**REQUIREMENT**
Type out the complete listing below word for word, without its pictures.

--- start SOURCE DATA ---

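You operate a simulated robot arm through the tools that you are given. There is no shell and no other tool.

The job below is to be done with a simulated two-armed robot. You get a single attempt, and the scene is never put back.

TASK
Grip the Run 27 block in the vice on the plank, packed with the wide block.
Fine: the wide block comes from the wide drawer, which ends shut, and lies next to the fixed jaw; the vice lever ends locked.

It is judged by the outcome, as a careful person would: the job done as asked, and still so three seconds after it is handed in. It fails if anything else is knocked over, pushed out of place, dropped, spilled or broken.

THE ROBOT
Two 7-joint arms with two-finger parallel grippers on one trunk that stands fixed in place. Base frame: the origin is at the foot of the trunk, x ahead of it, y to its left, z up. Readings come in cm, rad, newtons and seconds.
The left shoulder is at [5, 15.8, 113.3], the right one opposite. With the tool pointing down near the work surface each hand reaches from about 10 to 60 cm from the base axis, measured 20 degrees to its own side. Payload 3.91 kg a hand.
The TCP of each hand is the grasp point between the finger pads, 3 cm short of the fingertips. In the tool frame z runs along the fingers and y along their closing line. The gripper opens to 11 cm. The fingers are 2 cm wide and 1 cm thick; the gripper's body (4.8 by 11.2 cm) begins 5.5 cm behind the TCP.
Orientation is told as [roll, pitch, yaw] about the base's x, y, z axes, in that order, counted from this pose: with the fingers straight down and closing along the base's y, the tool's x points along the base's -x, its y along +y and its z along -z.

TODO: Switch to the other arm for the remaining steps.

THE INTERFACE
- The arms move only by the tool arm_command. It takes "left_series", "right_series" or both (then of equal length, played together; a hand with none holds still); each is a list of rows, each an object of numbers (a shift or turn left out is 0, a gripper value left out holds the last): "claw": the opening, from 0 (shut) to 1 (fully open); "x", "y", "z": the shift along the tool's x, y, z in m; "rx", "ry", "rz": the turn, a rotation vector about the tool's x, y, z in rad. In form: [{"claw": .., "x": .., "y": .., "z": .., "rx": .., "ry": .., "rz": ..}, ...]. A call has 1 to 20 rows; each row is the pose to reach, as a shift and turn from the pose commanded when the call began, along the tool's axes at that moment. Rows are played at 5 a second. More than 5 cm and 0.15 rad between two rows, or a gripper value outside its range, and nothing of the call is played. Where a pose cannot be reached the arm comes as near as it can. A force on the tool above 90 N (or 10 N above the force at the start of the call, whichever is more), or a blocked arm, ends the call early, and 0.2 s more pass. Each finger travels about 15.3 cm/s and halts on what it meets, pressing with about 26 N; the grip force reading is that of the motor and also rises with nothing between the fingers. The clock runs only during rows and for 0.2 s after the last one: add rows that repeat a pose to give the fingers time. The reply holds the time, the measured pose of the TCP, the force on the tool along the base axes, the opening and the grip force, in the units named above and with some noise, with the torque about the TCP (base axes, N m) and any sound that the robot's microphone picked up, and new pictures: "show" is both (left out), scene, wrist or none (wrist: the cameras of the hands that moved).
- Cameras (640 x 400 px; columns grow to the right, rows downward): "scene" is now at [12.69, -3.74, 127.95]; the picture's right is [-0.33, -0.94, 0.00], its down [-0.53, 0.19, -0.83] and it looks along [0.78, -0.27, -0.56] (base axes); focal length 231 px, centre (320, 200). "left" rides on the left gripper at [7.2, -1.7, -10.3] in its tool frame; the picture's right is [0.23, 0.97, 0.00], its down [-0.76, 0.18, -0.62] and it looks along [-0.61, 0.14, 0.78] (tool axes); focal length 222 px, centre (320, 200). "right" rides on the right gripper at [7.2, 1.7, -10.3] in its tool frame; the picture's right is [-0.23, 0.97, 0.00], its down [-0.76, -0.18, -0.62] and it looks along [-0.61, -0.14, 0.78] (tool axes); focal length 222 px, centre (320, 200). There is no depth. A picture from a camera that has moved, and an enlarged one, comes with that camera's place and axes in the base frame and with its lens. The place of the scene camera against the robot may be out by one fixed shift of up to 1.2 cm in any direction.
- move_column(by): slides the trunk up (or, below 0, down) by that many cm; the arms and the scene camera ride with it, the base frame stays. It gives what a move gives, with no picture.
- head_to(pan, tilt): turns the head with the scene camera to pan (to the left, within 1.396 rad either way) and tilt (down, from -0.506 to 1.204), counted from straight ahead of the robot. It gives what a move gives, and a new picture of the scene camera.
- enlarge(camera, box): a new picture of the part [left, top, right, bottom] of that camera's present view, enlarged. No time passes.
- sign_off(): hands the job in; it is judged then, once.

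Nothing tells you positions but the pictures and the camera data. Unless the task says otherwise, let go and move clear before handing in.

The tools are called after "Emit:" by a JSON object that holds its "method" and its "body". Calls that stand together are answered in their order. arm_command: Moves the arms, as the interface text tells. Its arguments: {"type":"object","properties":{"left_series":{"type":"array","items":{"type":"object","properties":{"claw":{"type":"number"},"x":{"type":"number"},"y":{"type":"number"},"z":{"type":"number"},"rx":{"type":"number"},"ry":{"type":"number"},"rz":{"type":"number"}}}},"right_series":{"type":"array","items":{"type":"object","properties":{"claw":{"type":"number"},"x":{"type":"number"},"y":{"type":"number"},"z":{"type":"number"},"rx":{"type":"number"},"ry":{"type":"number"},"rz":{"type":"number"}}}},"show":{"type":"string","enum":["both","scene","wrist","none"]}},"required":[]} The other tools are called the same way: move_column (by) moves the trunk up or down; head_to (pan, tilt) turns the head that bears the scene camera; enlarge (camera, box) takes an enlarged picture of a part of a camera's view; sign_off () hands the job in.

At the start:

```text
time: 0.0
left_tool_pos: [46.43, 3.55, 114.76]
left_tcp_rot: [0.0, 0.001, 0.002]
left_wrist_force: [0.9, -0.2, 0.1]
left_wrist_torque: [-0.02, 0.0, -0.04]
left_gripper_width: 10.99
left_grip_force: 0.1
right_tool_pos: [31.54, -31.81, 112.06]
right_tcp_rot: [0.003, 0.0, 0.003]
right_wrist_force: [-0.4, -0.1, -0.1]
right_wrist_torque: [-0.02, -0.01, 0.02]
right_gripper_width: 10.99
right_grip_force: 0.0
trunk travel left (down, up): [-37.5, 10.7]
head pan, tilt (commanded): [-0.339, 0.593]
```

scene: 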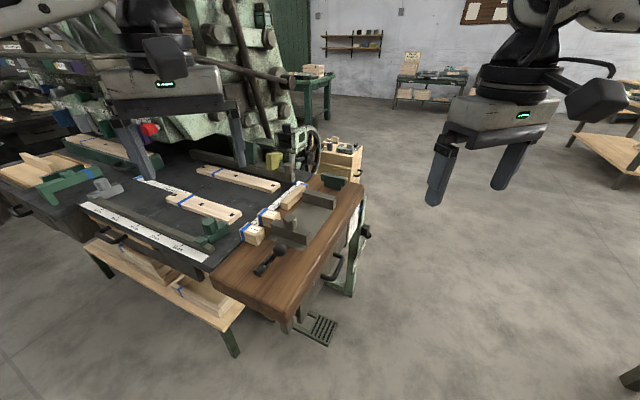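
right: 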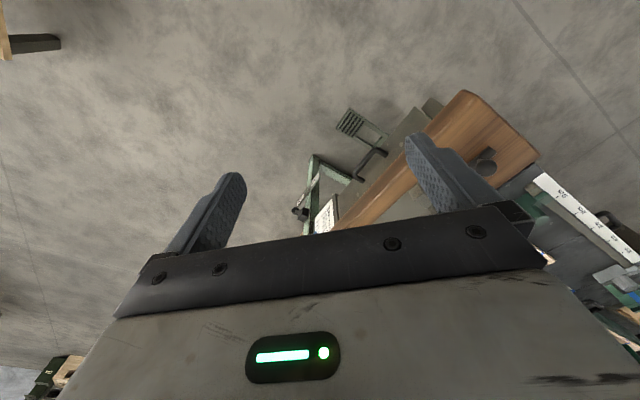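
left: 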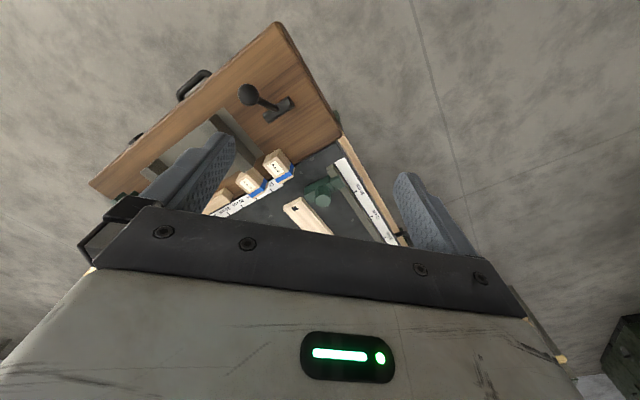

--- end SOURCE DATA ---

**EXERCISE RESULT**
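You operate a simulated robot arm through the tools that you are given. There is no shell and no other tool.

The job below is to be done with a simulated two-armed robot. You get a single attempt, and the scene is never put back.

TASK
Grip the Run 27 block in the vice on the plank, packed with the wide block.
Fine: the wide block comes from the wide drawer, which ends shut, and lies next to the fixed jaw; the vice lever ends locked.

It is judged by the outcome, as a careful person would: the job done as asked, and still so three seconds after it is handed in. It fails if anything else is knocked over, pushed out of place, dropped, spilled or broken.

THE ROBOT
Two 7-joint arms with two-finger parallel grippers on one trunk that stands fixed in place. Base frame: the origin is at the foot of the trunk, x ahead of it, y to its left, z up. Readings come in cm, rad, newtons and seconds.
The left shoulder is at [5, 15.8, 113.3], the right one opposite. With the tool pointing down near the work surface each hand reaches from about 10 to 60 cm from the base axis, measured 20 degrees to its own side. Payload 3.91 kg a hand.
The TCP of each hand is the grasp point between the finger pads, 3 cm short of the fingertips. In the tool frame z runs along the fingers and y along their closing line. The gripper opens to 11 cm. The fingers are 2 cm wide and 1 cm thick; the gripper's body (4.8 by 11.2 cm) begins 5.5 cm behind the TCP.
Orientation is told as [roll, pitch, yaw] about the base's x, y, z axes, in that order, counted from this pose: with the fingers straight down and closing along the base's y, the tool's x points along the base's -x, its y along +y and its z along -z.

TODO: Switch to the other arm for the remaining steps.

THE INTERFACE
- The arms move only by the tool arm_command. It takes "left_series", "right_series" or both (then of equal length, played together; a hand with none holds still); each is a list of rows, each an object of numbers (a shift or turn left out is 0, a gripper value left out holds the last): "claw": the opening, from 0 (shut) to 1 (fully open); "x", "y", "z": the shift along the tool's x, y, z in m; "rx", "ry", "rz": the turn, a rotation vector about the tool's x, y, z in rad. In form: [{"claw": .., "x": .., "y": .., "z": .., "rx": .., "ry": .., "rz": ..}, ...]. A call has 1 to 20 rows; each row is the pose to reach, as a shift and turn from the pose commanded when the call began, along the tool's axes at that moment. Rows are played at 5 a second. More than 5 cm and 0.15 rad between two rows, or a gripper value outside its range, and nothing of the call is played. Where a pose cannot be reached the arm comes as near as it can. A force on the tool above 90 N (or 10 N above the force at the start of the call, whichever is more), or a blocked arm, ends the call early, and 0.2 s more pass. Each finger travels about 15.3 cm/s and halts on what it meets, pressing with about 26 N; the grip force reading is that of the motor and also rises with nothing between the fingers. The clock runs only during rows and for 0.2 s after the last one: add rows that repeat a pose to give the fingers time. The reply holds the time, the measured pose of the TCP, the force on the tool along the base axes, the opening and the grip force, in the units named above and with some noise, with the torque about the TCP (base axes, N m) and any sound that the robot's microphone picked up, and new pictures: "show" is both (left out), scene, wrist or none (wrist: the cameras of the hands that moved).
- Cameras (640 x 400 px; columns grow to the right, rows downward): "scene" is now at [12.69, -3.74, 127.95]; the picture's right is [-0.33, -0.94, 0.00], its down [-0.53, 0.19, -0.83] and it looks along [0.78, -0.27, -0.56] (base axes); focal length 231 px, centre (320, 200). "left" rides on the left gripper at [7.2, -1.7, -10.3] in its tool frame; the picture's right is [0.23, 0.97, 0.00], its down [-0.76, 0.18, -0.62] and it looks along [-0.61, 0.14, 0.78] (tool axes); focal length 222 px, centre (320, 200). "right" rides on the right gripper at [7.2, 1.7, -10.3] in its tool frame; the picture's right is [-0.23, 0.97, 0.00], its down [-0.76, -0.18, -0.62] and it looks along [-0.61, -0.14, 0.78] (tool axes); focal length 222 px, centre (320, 200). There is no depth. A picture from a camera that has moved, and an enlarged one, comes with that camera's place and axes in the base frame and with its lens. The place of the scene camera against the robot may be out by one fixed shift of up to 1.2 cm in any direction.
- move_column(by): slides the trunk up (or, below 0, down) by that many cm; the arms and the scene camera ride with it, the base frame stays. It gives what a move gives, with no picture.
- head_to(pan, tilt): turns the head with the scene camera to pan (to the left, within 1.396 rad either way) and tilt (down, from -0.506 to 1.204), counted from straight ahead of the robot. It gives what a move gives, and a new picture of the scene camera.
- enlarge(camera, box): a new picture of the part [left, top, right, bottom] of that camera's present view, enlarged. No time passes.
- sign_off(): hands the job in; it is judged then, once.

Nothing tells you positions but the pictures and the camera data. Unless the task says otherwise, let go and move clear before handing in.

The tools are called after "Emit:" by a JSON object that holds its "method" and its "body". Calls that stand together are answered in their order. arm_command: Moves the arms, as the interface text tells. Its arguments: {"type":"object","properties":{"left_series":{"type":"array","items":{"type":"object","properties":{"claw":{"type":"number"},"x":{"type":"number"},"y":{"type":"number"},"z":{"type":"number"},"rx":{"type":"number"},"ry":{"type":"number"},"rz":{"type":"number"}}}},"right_series":{"type":"array","items":{"type":"object","properties":{"claw":{"type":"number"},"x":{"type":"number"},"y":{"type":"number"},"z":{"type":"number"},"rx":{"type":"number"},"ry":{"type":"number"},"rz":{"type":"number"}}}},"show":{"type":"string","enum":["both","scene","wrist","none"]}},"required":[]} The other tools are called the same way: move_column (by) moves the trunk up or down; head_to (pan, tilt) turns the head that bears the scene camera; enlarge (camera, box) takes an enlarged picture of a part of a camera's view; sign_off () hands the job in.

At the start:

```text
time: 0.0
left_tool_pos: [46.43, 3.55, 114.76]
left_tcp_rot: [0.0, 0.001, 0.002]
left_wrist_force: [0.9, -0.2, 0.1]
left_wrist_torque: [-0.02, 0.0, -0.04]
left_gripper_width: 10.99
left_grip_force: 0.1
right_tool_pos: [31.54, -31.81, 112.06]
right_tcp_rot: [0.003, 0.0, 0.003]
right_wrist_force: [-0.4, -0.1, -0.1]
right_wrist_torque: [-0.02, -0.01, 0.02]
right_gripper_width: 10.99
right_grip_force: 0.0
trunk travel left (down, up): [-37.5, 10.7]
head pan, tilt (commanded): [-0.339, 0.593]
```

scene: 
right: 
left: 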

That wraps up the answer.